Sunday, February 19, 2012

A Beautiful February Day

We had a really nice day yesterday. Actually, as far as winter goes, we've been having a really nice winter: not too cold, not much snow (especially compared to last year) and a goodly number of sunny days. Of course we'll probably pay for this in the summer, when it will either rain everyday and be more like Ireland than Massachusetts, or be hot, muggy and not rain at all, creating drought conditions after the lack of snow over the winter.

Aren't I a ray of sunshine?


Anyway, yesterday... I hadn't seen Tico and Dusty since last weekend, when we'd had one of the few really cold days. I'd left them in their heavy winter blankets, so on Tuesday, it having started getting into the upper 30s and 40s again, I'd called to ask that they be switched back to their sheets. Unfortunately, that message only made it as far as Tico - poor Dusty was in his winter jammies still when I got there, so I pulled the blanket off him immediately and left him naked.

Both of them have pretty good coats - Dusty's being particularly unique: he'd been clipped in the early winter because it had simply grown too long and too early for his comfort. Now a considerable amount of it has grown back. Nearly white. He's a palomino, and the girl who clipped him for me had been practicing before doing her own horse. She gave him an eventer clip, which looked really precious on a 28 year old quarter horse. With the clipped hair grown out now, he looks particularly odd.

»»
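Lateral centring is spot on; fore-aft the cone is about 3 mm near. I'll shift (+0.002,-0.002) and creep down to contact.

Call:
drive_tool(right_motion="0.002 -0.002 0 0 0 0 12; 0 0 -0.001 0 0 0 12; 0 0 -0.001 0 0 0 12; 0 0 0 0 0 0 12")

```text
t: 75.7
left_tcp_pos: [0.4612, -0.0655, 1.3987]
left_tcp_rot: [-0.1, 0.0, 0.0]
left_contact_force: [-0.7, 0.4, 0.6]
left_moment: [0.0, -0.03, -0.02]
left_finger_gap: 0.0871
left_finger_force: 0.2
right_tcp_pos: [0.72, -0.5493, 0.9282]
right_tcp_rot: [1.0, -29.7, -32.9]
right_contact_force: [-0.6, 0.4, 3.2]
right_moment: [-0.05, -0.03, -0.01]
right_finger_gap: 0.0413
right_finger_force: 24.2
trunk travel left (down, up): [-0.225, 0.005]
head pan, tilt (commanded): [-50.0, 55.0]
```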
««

Though yesterday was pretty fine, Tico seemed a bit wired. He was giving me the horsie silly eyeballs while on the crossties as I did a quick sheath cleaning (what can I say - he's a pig and there was gross black junk stuck to the inside of his legs), brushed him, saddled him, and was preparing to put his bridle on. My friend Elaine was working at the barn yesterday, and she was doing the afternoon turn-out changing of the guard. She opened LC's stall door, and Tico decided that was the most frightening thing EVAH, pulled back hard nearly sitting on his butt, broke his halter, and ran out the back door.

I grabbed the broken halter (I have no idea why) and my lead line, and followed in time to see the tail-in-the-air horse equivalent of the one finger salute being waved jauntily my way. He started running down the track between the turnouts, finally stopping about half way down. I muttered under my breath "you better not roll in the mud with that saddle on, buster..." but he was more interested in trying to eat the dead grass, thank goodness. I wrapped the leadline around his neck, turned him around, and threw him in his stall where he got to enjoy the after-ride carrots I'd placed in his feed bucket, the twit.

I finished tacking him up in his stall and we headed into the indoor for a little bit, so I could get on (mounting blocks RULE) then out the door and down the track between the turnouts again. Lately I've been riding him in what Dover Saddlery calls a "Hackamore Noseband":



You attach it to a regular headstall, and when adjusted correctly it rests on the bone (not the cartilage) of the nose and applies pressure there. It isn't and shouldn't be necessary to strong-arm a horse with that, and Tico is pretty well-behaved in it. I like it in the winter particularly, because cold bits make for unhappy horses, and he seems to like it, too.

The wind was howling down in the back ring. For some reason, it's always much windier down there than up at the barn about 100 yards away. I don't know what the crows were up to, but the murder sounded like they were murdering each other in the field beside the ring.

To make things even more akin to Armageddon as far as the tiny brained equine was concerned, some people were walking dogs out in the field behind the ring, continuing on to the graveyard. We could glimpse them through the trees, but not really see full bodies.

I asked them, quite nicely, if they would please say something so my horse wouldn't think they were demons from hell come to eat the poor little booger. Nothing. I asked again, more loudly. Not a word - except they appeared to try to go further into the woods. Which didn't fool Tico, not one bit - he now knew they were planning an attack. Jerks.

It made for a lively ride. There were a couple of nasty little spooks which seemed more crow-related than demons in the graveyard related, but other than that he behaved pretty nicely, and we had good lively trots and easy controlled canters. I was actually pleased with the little twit by the end of the ride.

Last night, just before falling to sleep, my mind pulled back the memory of one of the spooks, and my body jerked in a larger reaction than I'd had while it occurred. Isn't it odd the way the mind works?